Workshop Report 13 – Counting the Costs and Benefits of Chemical Controls: Role of Environmental Risk Assessment in Socio-Economic Analysis

WR 13 : Counting the Costs and Benefits of Chemical Controls: Role of Environmental Risk Assessment in Socio-Economic Analysis | September 2008

  • This report arises from a workshop organised to explore the contribution that ECETOC might make to the cost-benefit and socio-economic analyses of environmental protection interventions that involve chemicals. The focus was on REACH but broader issues were also considered.
  • A distinction was made between identifying the possible lives and/or ecological entities saved by an intervention (from risk assessment) and the values that are ascribed to these. Risk assessments are carried out by natural scientists and valuations by economists?but both would gain from understanding the needs and the contributions of each other. A major general recommendation was that ECETOC should play a key part in facilitating this and building inter-disciplinary collaboration.

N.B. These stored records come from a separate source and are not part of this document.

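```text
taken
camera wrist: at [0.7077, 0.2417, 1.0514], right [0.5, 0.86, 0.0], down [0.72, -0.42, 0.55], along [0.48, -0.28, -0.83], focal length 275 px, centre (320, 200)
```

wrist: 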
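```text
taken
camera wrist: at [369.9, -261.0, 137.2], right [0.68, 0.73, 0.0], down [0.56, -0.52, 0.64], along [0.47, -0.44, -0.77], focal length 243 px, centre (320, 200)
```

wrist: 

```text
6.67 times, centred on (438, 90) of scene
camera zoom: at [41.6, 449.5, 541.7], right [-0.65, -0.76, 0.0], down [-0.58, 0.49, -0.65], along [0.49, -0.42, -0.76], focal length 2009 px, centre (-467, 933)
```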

  • For assessing both the costs and benefits of an intervention it is important that risks and their causes are identified and expressed appropriately. It was recognised that the current practices of risk assessment did not generally deliver what was required for fully quantitative cost-benefit analyses. This is an area that needs further urgent attention and, given its remit to promote science-based risk assessment, ECETOC ought to play a lead role.
  • Valuations of human lives, human health and ecological entities involve assessing the preferences of society as a whole. This is the province of welfare economics. However, it was emphasised that there is a role for natural science, and hence ECETOC, in making links between human health status and capacity for work and recreation, and especially between ecosystem processes and the services that they deliver to society.
  • Five main themes were identified for further possible action by ECETOC. These were:
    1. Appropriately quantifying changes in impact associated with proposed risk reduction strategies;
    2. informing the valuation of impacts of chemicals on health and ecosystems by enabling and encouraging collaborations between natural scientists and economists;
    3. supporting the process of socio-economic analysis, for example by facilitating the creation of multi-disciplinary teams;
    4. developing one or more exemplary case studies ? learning by doing through a Task Force;
    5. playing an active role in cross-disciplinary networking and capacity building.